Il aura fallu qu'une jeune romancière imagine que cet homme ait tenu un carnet intime et qu'elle ait le culot de l'écrire pour lui, pour que sa notoriété franchisse les frontières d'un cénacle de quelques connaisseurs.

Ce carnet imaginaire est le coeur de Nos richesses, une fiction imaginée à partir d'une histoire vraie par Kaouther Adimi, une jeune femme algérienne, qui a choisi de vivre à Paris, où elle est responsable de ressources humaines dans une société de produits de luxe. Nos richesses, son troisième roman, longtemps en lice pour les grands prix littéraires de l'automne, a obtenu le Renaudot des Lycéens. le jugement des lycéens est souvent excellent. Ils sont les lecteurs de demain.

Le carnet retrace le parcours d'un homme qui, en 1935, à l'âge de vingt ans, ouvrit à Alger une minuscule librairie, qu'en hommage à Jean Giono, il nomma « Les Vraies Richesses », avec l'ambition d'en faire aussi une bibliothèque, une galerie d'art, un lieu de lecture et de rencontres. Et comme cela ne lui suffisait pas, Edmond Charlot y entreprit une activité d'éditeur, la voulant orientée vers les écrivains méditerranéens, sans distinction de langue ou de religion. Il publia les premières oeuvres d'Albert Camus, ainsi que nombre d'écrivains dont les noms se sont depuis lentement effacés dans les brumes de l'oubli.

Après la guerre, pendant laquelle il avait clandestinement fait imprimer et diffuser le silence de la mer dans l'Algérie vichyste, il déploya son activité d'éditeur à Paris, arrachant des prix littéraires à la barbe des grandes maisons d'édition, mais sans réussite financière. Revenu à Alger, son aventure avec la librairie « Les Vraies Richesses » a pris fin peu de temps avant l'indépendance.

Ce lieu irréel, devenu depuis une bibliothèque, où figure toujours en vitrine l'inscription « Un homme qui lit en vaut deux », avait piqué l'intérêt de Kaouther Adami, qui résume ainsi son long travail de recherche : « Un an à écumer les fonds d'archives. A rencontrer les copains de Charlot. A dévorer bouquins, interviews et documentaires ». D'après sa veuve, un jour qu'on lui demandait ce qu'était devenue sa librairie quarante ans plus tard, Raymond Charlot avait répondu que peut-être on y vendait des beignets...

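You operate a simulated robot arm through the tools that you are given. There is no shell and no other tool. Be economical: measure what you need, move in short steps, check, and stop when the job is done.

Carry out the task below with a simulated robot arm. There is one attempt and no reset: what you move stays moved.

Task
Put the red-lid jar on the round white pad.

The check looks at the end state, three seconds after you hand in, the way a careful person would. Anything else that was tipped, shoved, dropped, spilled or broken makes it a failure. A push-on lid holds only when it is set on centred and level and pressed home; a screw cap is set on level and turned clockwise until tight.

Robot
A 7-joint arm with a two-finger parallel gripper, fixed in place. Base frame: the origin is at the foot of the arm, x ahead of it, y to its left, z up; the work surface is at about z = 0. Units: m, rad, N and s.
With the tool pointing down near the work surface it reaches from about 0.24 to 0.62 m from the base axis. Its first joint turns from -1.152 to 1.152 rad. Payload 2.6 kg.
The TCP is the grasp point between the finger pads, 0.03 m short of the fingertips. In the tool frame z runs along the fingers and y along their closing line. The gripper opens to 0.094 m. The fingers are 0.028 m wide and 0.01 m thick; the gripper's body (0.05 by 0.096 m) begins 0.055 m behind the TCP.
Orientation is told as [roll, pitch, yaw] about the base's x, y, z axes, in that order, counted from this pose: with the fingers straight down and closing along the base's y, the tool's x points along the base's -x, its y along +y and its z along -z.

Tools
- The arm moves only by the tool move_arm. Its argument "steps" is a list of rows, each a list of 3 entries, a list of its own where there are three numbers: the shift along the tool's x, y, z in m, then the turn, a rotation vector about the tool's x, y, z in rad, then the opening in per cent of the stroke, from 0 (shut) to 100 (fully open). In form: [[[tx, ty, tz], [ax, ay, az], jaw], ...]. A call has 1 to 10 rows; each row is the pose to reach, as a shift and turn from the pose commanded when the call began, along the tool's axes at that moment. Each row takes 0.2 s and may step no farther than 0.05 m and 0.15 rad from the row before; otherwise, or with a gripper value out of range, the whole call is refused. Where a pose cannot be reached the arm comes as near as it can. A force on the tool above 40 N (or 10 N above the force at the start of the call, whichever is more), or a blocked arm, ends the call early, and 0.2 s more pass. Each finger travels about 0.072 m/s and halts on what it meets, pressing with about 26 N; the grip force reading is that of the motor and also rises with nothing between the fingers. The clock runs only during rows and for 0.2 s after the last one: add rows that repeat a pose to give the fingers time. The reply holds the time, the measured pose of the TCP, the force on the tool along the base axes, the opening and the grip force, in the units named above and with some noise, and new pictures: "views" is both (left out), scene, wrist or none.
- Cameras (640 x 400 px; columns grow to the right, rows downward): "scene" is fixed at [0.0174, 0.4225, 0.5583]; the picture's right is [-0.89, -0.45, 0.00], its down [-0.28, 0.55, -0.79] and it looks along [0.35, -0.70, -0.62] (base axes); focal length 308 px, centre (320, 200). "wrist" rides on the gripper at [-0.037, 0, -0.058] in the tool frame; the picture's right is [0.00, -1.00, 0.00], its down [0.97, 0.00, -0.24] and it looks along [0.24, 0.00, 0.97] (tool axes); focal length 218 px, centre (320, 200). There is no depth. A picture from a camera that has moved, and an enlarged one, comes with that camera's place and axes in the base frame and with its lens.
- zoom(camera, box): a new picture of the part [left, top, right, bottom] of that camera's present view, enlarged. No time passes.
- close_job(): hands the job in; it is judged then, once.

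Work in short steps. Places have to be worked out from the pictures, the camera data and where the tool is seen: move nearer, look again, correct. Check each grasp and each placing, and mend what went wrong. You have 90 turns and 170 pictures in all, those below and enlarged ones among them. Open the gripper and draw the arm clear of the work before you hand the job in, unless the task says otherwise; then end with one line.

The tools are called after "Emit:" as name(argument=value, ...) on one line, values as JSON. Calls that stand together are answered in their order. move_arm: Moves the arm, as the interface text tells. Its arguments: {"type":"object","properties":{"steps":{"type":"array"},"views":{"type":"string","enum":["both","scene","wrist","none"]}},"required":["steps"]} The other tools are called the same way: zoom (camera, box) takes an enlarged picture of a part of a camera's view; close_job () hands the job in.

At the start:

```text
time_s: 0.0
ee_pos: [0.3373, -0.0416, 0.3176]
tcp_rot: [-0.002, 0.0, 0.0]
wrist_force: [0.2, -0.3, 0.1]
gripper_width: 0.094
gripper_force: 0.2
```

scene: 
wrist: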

Il n'en fallait pas plus à Kaouther Adami pour imaginer une seconde fiction en contrepoint de l'ouverture de la librairie, l'aventure d'un jeune Algérien étudiant en France, chargé quatre-vingt ans plus tard de venir liquider ce qu'il en reste, pour pouvoir y installer un commerce de beignets. Une tâche pour laquelle le voisinage, nostalgique du passé, fera tout pour lui mettre des bâtons dans les roues.

Entre les deux fictions, un passé pesant se rappelle au lecteur. La jeune écrivaine, héritière de ceux qu'on appelait les indigènes, leur donne la parole pour évoquer des événements historiques : le centenaire de la colonisation, l'engagement dans la seconde guerre mondiale, les représailles des émeutes de Sétif, les attentats de la Toussaint, la répression de la manifestation de 1961 à Paris.

Morose est le présent. Si l'histoire était filmée, ce serait en noir et blanc ; et sans paroles, ou presque. On parle peu à Alger, semble-t-il. On fait attention. C'est l'hiver, il pleut, il fait froid, le ciel est sombre, la ville est grise, bien loin de l'image d'Alger la Blanche, d'Alger la Radieuse.

Je note toutefois une fascination pour le bleu. L'auteure reconnaît d'ailleurs que « le problème avec la couleur bleue, c'est qu'elle vous accroche. On s'y noie. On s'y perd. » Peut-être une façon d'évacuer le cliché d'une mer et d'un ciel bleus, trop souvent indissociables d'un mythe, d'un fantasme exotique d'une Alger inondée de soleil. Là ne seraient pas les seules richesses du pays.

Un livre qui parle de livres, une écriture maîtrisée, une lecture inattendue et plaisante : un moment d'enrichissement.

Lien : http://cavamieuxenlecrivant...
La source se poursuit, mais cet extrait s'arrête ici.